Sometimes a Christmas tree will sprout, right in your living room! Photo: Grégory Thiell, flickr & clairemedium.com
Question: My Christmas tree, a balsam fir, is producing fresh green shoots. Some are 6 inches (15 cm long) and I have to water it 3 times a day to keep it from drying out. How long can it live in water and what can I do with the new shoots?
J. Tousignant
Answer: The phenomenon you are experiencing is rare, but not unheard of. It sometimes happens that a cut conifer awakens from its winter dormancy and, if so, its buds will start to grow. As you’ve noticed, the tree will then be in full growth and so its watering needs will increase. And sometimes too, a cut fir tree can survive more than the usual two or three weeks: up to 72 days. Eventually, however, your tree will die, because a cut-off conifer with such a thick trunk simply does not have the capacity to produce roots. And a tree without roots is doomed.
The new shoots will die with the tree. Theoretically, you could remove them and use them as cuttings, but that’s not likely to be useful for you unless need several fir trees on your property. Generally, it’s just as quick (and less expensive) to start fir trees from seed as from cuttings.
It makes more sense to think of your cut Christmas tree as a temporary decoration and put it outside when you’re ready to end the festive season.
Second Life for a Christmas Tree
You don’t have to throw your fir tree away, however. You can easily install it outdoors as a winter decoration. (For example, in my garden we always use our old Christmas tree to hide the trash can.) Or as a winter shelter for birds.
As long as winter in your area is cold, any needle loss will soon stop and the tree will stay green for a very long time.
In spring, the needles that fall to the ground make a good mulch and you can also cut the branches and reduce them into mulch as well. Its trunk, now bare, can become a plant stake or be cut into sections as firewood.
Or maybe your municipality composts Christmas trees. If so, you can put it out so it can be carted away and recycled.
Hello. We purchased two cut Christmas trees this year, one for indoors, and one for outdoors. The outdoor tree is overlooking a forested ravine in Northern Virginia. It is, I’m happy to report, our miracle tree, being still alive after six months (we purchased it the end in November 2023 and it is now June 2024. Its stand has been continuously filled with water, as we’ve had copious rain. Needles are green. Light scratches on trunk and stems reveal green. Love to see if we could plant it, but scared it will die. This seems different than breaking dormancy. We have seen no new candles. It just seems happy being here. We love it.
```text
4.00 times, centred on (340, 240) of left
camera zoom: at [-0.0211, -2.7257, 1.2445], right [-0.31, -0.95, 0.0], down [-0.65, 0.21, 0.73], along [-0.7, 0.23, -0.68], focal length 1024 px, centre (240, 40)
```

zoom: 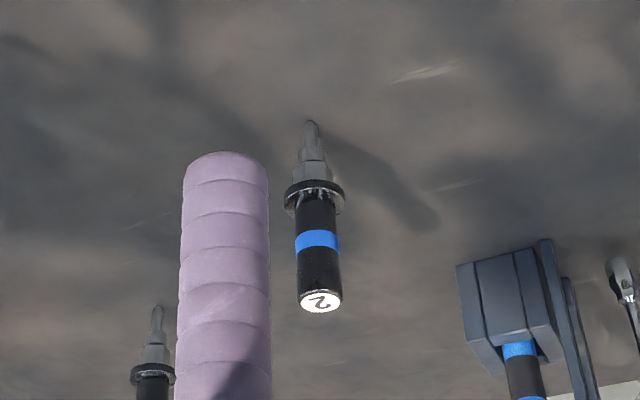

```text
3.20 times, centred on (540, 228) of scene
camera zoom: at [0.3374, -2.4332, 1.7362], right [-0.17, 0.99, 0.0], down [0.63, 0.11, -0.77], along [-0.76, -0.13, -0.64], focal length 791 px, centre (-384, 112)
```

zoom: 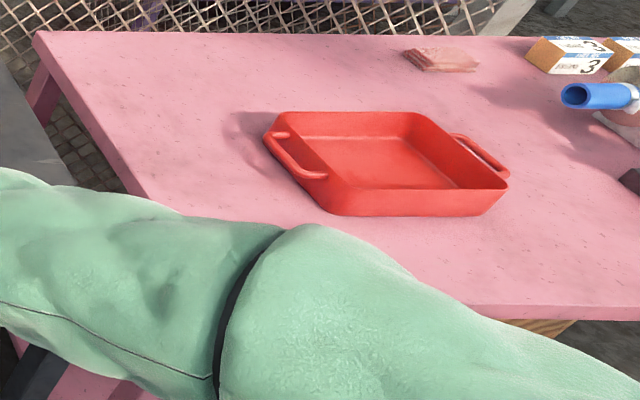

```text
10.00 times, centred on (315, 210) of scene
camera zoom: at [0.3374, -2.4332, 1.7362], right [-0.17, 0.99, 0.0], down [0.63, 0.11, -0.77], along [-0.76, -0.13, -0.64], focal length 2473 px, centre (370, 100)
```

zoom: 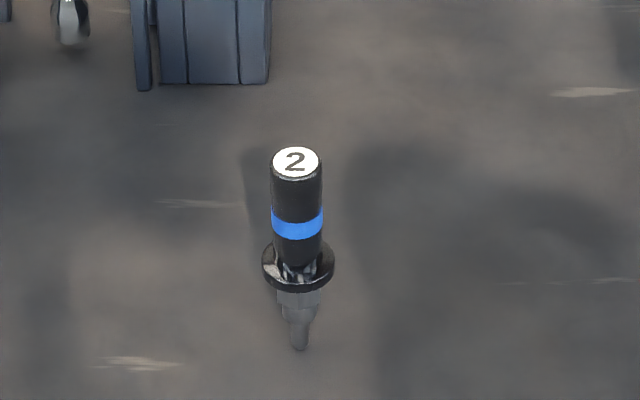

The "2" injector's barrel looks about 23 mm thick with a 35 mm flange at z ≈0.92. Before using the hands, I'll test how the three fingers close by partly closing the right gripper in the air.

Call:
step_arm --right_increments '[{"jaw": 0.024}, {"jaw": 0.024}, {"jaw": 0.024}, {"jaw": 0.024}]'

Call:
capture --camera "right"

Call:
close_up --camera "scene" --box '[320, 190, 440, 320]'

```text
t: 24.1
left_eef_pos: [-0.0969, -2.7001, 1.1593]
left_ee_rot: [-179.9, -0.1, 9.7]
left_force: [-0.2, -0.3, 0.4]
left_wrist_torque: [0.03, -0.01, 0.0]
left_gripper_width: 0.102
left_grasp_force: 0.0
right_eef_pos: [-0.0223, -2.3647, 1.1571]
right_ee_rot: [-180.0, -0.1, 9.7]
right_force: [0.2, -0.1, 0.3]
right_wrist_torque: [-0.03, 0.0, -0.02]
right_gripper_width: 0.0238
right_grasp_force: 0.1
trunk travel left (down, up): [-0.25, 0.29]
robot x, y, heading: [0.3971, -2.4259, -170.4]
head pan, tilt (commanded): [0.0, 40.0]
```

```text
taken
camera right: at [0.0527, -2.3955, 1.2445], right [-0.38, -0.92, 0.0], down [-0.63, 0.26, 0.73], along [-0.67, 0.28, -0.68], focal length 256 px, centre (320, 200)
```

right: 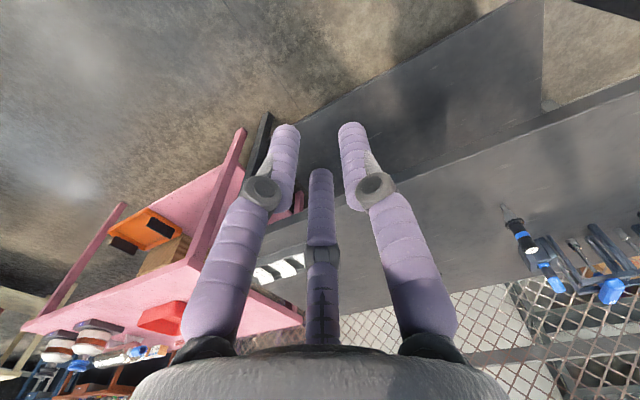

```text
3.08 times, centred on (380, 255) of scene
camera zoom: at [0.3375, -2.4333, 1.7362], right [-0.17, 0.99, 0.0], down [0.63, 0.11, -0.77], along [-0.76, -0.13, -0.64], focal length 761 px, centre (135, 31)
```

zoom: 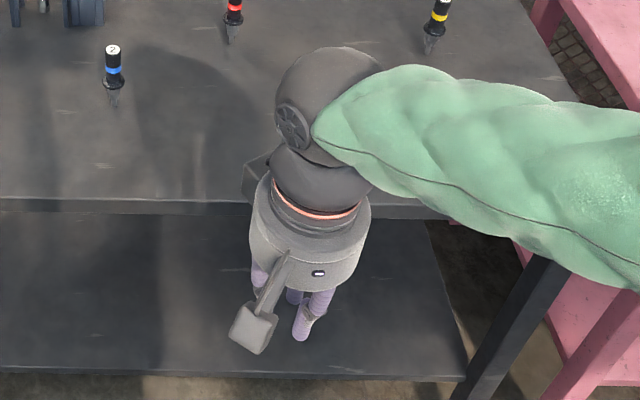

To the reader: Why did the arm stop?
Although giant redwoods are sometimes used as Christmas trees, the common coastal redwood is very rarely uses as such, just because it needs to be shorn more than other conifers to become a nice fluffy Christmas tree. However, if put in water, it can survive long enough to develop callus growth that can eventually develop shoots and roots! Of course it would be easier to take cuttings that to try to grow redwoods from their callus growth, but it is amusing. Small superfluous trunks are sometimes cut and used as fence posts. If installed in an upright position in autumn, these fence posts can actually grow into trees!